* Set exercise 1
Write out the passage shown from "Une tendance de" to "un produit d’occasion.", both included.
* Set exercise 2
Produce the text that comes next in the passage shown.

* Passage shown

>>>

Signe de l’intérêt des consommateurs pour ce type d’offre : cet abonnement est désormais également proposé aux clients de la Fnac, sous le nom de « Service Réparation by Darty ». Boulanger a emboîté le pas et commercialise depuis le mois de juin son propre service d’abonnement à la réparation, « Boulanger Infinity ». 

La seconde main, un levier pour fidéliser avant d’être un centre de profit

Une tendance de fond vient bouleverser les business models traditionnels : l’inexorable montée en puissance de la seconde main, quel que soit le secteur. Selon une étude réalisée par l’entreprise de fintech Tripartie, le marché de la seconde main en France est estimé à 7 milliards d’euros. Smartphones, meubles, vêtements… D’après l’Ifop, 90 % des 18-25 ans ont déjà acheté un produit d’occasion.

Pour ne pas voir leurs clients se tourner vers Vinted ou Leboncoin, toutes les marques ou presque intègrent désormais la vente d’articles de seconde main. Une enseigne comme Kiabi, numéro 3 de l’habillement en France derrière Intersport et Leclerc, veut avoir installer d’ici la fin 2023 un corner de vêtements d’occasion dans l’ensemble de ses 332 magasins français. « Ce service ne cannibalise pas les ventes, au contraire, indique au journal Les Échos François Hild, Responsable des corners seconde main chez Kiabi. Les clientes viennent compléter leurs achats avec de la seconde main. ». Il souligne « l’hybridation des modes de consommation. Nous avons même recruté de nouvelles clientes qui ont découvert Kiabi grâce à la seconde main. À cette occasion, la plupart ont aussi acheté des produits neufs. »

Pour alimenter ce circuit, l’enseigne rachète à ses clients leurs vêtements d’occasion, réglés soit en espèces sonnantes et trébuchantes, soit en bons d’achat avec un abondement de 20 %. « Parmi les distributeurs de textile, nous sommes les plus avancés », affirme François Hild. La vente de produits d’occasion pèse toutefois encore peu dans les comptes de Kiabi. L’enseigne en attend 3 millions d’euros en 2022, à comparer au 1,99 milliard d’euros de chiffre d’affaires réalisé en 2021 par le groupe. Mais c’est une activité amenée à se développer, et Kiabi s’y prépare activement. « L’enseigne d’habillement industrialise la seconde main », résume le journal Les Échos. Un site dédié a même été lancé, Secondemain.kiabi.com.

La rentabilité des sites de vente en ligne d’articles d’occasion n’est toutefois pas assurée. La logistique est notamment très complexe à gérer. Même Vinted n’est pas rentable aujourd’hui. « Nous investissons dans de nouveaux services et dans de nouveaux pays. C’est pour cela que nous ne sommes pas encore profitables, justifie son PDG Thomas Plantenga dans Le Figaro. Mais les vêtements d’occasion ne représentent encore qu’une faible part de la mode. Le potentiel est important. »

<<<

* Data section
>>>

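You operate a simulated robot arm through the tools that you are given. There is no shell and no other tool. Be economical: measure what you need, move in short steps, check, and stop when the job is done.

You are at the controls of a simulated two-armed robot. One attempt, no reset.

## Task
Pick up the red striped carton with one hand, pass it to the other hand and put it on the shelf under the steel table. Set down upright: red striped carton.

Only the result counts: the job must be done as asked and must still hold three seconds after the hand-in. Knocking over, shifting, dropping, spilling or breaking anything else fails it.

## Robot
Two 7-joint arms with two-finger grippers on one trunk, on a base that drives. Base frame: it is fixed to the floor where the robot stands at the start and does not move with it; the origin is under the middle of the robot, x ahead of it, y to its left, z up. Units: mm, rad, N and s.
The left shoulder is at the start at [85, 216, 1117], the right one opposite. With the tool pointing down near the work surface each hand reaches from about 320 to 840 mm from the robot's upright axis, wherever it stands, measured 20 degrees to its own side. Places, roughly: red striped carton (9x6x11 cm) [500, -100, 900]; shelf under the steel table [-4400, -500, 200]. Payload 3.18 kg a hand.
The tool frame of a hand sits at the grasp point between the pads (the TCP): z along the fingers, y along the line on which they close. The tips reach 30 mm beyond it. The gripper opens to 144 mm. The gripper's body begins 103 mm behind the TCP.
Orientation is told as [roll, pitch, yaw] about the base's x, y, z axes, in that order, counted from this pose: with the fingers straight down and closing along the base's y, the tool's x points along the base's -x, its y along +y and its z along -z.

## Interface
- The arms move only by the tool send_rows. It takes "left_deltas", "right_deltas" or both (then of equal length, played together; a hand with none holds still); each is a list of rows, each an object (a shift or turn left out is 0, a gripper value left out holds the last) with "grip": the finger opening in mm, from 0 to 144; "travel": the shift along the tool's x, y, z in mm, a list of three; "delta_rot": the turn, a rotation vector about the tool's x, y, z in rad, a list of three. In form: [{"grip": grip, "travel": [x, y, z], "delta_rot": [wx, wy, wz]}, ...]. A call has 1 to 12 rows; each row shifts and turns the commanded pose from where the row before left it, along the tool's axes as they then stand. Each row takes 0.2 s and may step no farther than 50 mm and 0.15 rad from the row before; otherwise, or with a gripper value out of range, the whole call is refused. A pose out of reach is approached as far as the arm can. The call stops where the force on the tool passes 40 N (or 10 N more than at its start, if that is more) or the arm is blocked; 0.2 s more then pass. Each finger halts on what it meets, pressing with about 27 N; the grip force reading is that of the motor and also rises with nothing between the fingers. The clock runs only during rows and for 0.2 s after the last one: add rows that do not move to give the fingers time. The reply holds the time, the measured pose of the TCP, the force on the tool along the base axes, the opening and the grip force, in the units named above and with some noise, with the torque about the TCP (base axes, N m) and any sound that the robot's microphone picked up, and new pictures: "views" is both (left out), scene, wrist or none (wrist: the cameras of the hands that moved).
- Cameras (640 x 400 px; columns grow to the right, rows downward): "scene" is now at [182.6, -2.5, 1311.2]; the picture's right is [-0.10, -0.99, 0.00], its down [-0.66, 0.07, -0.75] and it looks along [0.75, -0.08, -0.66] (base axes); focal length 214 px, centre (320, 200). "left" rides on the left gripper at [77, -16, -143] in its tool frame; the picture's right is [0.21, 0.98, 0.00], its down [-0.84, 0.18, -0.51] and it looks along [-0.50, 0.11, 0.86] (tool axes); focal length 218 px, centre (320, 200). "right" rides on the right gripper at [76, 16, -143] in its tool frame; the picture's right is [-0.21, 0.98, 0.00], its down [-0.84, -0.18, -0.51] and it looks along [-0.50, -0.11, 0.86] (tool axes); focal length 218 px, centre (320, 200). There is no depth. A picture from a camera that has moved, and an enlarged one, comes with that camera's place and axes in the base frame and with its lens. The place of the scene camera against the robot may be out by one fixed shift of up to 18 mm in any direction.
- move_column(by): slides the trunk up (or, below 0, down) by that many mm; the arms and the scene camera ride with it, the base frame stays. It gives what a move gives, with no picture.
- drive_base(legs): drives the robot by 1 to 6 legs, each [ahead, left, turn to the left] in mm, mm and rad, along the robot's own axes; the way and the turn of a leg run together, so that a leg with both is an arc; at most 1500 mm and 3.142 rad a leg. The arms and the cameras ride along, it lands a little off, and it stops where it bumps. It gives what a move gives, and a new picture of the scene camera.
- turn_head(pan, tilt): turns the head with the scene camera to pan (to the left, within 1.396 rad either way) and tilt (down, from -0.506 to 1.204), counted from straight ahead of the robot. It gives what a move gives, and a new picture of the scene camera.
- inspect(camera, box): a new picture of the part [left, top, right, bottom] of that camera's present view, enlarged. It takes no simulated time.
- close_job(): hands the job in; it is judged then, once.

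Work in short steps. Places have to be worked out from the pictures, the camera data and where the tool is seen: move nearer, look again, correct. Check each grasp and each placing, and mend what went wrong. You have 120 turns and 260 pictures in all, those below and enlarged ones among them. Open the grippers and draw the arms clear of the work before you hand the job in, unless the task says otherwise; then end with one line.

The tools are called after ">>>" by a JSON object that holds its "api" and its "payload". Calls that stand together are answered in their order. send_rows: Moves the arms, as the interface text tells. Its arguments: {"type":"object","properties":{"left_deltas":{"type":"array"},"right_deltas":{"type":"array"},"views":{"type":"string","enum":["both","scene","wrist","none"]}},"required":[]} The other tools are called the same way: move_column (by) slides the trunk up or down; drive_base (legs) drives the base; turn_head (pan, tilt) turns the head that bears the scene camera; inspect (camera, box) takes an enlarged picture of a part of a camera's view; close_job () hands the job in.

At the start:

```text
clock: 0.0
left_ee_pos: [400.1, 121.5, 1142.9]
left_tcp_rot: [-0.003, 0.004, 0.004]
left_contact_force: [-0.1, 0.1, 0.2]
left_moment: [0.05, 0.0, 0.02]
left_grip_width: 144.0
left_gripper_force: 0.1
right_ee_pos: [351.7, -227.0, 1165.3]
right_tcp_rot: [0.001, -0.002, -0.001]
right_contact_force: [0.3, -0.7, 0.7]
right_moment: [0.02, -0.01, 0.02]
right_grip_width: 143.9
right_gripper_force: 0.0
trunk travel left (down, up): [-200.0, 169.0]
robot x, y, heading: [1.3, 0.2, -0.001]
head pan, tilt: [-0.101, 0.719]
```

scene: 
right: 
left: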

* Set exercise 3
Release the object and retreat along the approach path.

<<<

* Expected output 1
Une tendance de fond vient bouleverser les business models traditionnels : l’inexorable montée en puissance de la seconde main, quel que soit le secteur. Selon une étude réalisée par l’entreprise de fintech Tripartie, le marché de la seconde main en France est estimé à 7 milliards d’euros. Smartphones, meubles, vêtements… D’après l’Ifop, 90 % des 18-25 ans ont déjà acheté un produit d’occasion.

* Expected output 2
La Redoute a aussi lancé une plateforme dédiée à la seconde main entre particuliers, La Reboucle, mais sans non plus viser la rentabilité à court terme. C’est d’abord un outil pour accompagner les clients. Ils peuvent y revendre leurs meubles et leurs vêtements quand les enfants grandissent, par exemple. Pour fidéliser, l’enseigne abonde les prix de 25 % pour ceux qui acceptent un paiement en bons d’achat. « La Reboucle est un service à valeur ajoutée pour nos clients. Aujourd’hui, nous n’avons pas d’objectifs de rentabilité économique », explique dans La Croix Jean-Philippe Sloves, Directeur de la communication « corporate » et de la RSE de La Redoute.

Les vertus de la précommande

Ne fabriquer que les objets réellement souhaités par les clients. C’est le principe de la précommande. Un business model à la fois responsable (il n’y a pas de surproduction) et intéressant pour les entreprises : le besoin en fonds de roulement est bien moins important car les articles sont achetés avant même d’être fabriqués.

Basée à Bordeaux, la marque de vêtements Asphalte est un des pionniers de ce modèle. « Le concept même de notre marque est construit sur l’interaction avec les clients. Nous leur demandons quels seraient les vêtements idéals qu’ils aimeraient porter, nous explique dans une interview Rodolphe Gardies, Chief Marketing Officer d’Asphalte. Cela nous permet de minimiser les coûts et l’impact environnemental. Nous ne créons rien qui ne soit pas nécessaire et qui n’ait pas été demandé par nos clients. »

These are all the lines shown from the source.